Wednesday, July 28, 2010

Bread Basket Pt.3 Egg whites in soft doughs

This is a test of two identical soft bun doughs. The only difference between the two is that one has egg whites substituted for the water. The white is around 90% water by weight anyway, so this substitution doesn't require much manipulation of the rest of the recipe.
Bun #1
100g bread flour
18g butter, room temperature
3g salt
3g yeast
40g water, at 40F
18g egg yolk
Bun #2
100g bread flour
18g butter, room temperature
3g salt
3g yeast
42g egg whites
18g egg yolk
Method for both buns:
Mix the salt, yeast, egg, water, and butter together in a bowl. Add the flour all at once and knead until the dough is uniform. Ferment at room temperature for 3 hours, or once the dough doubles in size. Shape into buns and proof for 1 hour. Bake at 400F for 9 minutes, or until lightly brown, egg washing after 3 minutes.

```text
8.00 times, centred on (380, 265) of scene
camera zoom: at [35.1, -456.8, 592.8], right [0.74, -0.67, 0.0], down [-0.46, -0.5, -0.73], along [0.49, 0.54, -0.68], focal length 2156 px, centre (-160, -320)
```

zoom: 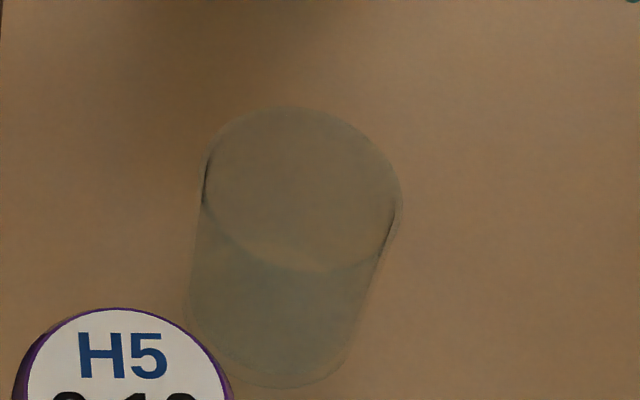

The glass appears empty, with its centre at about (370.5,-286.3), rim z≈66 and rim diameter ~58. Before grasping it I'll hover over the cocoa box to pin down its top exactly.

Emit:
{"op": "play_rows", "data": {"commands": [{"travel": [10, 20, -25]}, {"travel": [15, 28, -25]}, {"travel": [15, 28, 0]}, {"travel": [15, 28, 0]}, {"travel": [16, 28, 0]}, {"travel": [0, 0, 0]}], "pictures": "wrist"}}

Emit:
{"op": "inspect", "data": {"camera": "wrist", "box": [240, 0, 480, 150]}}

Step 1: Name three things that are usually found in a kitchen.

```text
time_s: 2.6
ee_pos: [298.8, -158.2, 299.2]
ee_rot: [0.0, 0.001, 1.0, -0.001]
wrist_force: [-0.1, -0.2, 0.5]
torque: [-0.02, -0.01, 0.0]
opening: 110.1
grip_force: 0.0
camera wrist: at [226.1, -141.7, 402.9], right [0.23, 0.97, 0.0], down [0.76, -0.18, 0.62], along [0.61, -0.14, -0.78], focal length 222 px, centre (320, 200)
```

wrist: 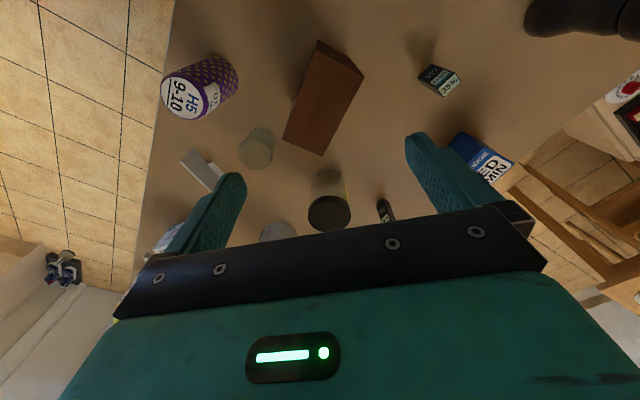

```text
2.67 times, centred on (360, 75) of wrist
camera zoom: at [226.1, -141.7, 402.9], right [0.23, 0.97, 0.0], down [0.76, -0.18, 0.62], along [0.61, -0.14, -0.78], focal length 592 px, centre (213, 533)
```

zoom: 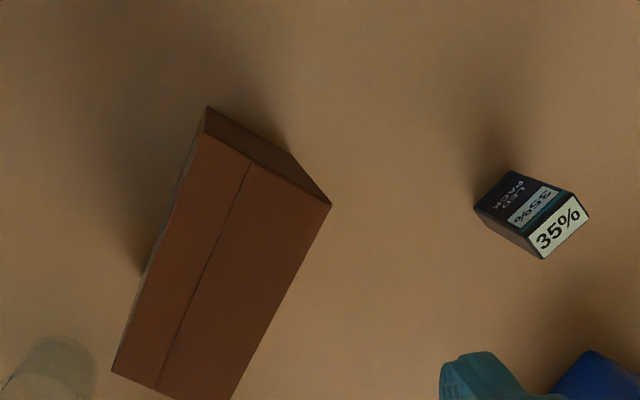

The results were closer in texture than I would have expected. The top bun in this picture has no egg whites.
Even though there wasn't a huge difference, I definitely preferred the bun without the whites. The whites make the crumb chewier, kind of waxy.
Plate it up!
Butter poached lamb flap with cilantro mayo, purslane, pickled daikon, pickled carrot, and chicken liver mousse on a soft, egg yolk only, bun.
There may  be too much fat in these, so much it is preventing the interior from being fluffy. I'll be looking for a lighter, fluffier sandwich bun.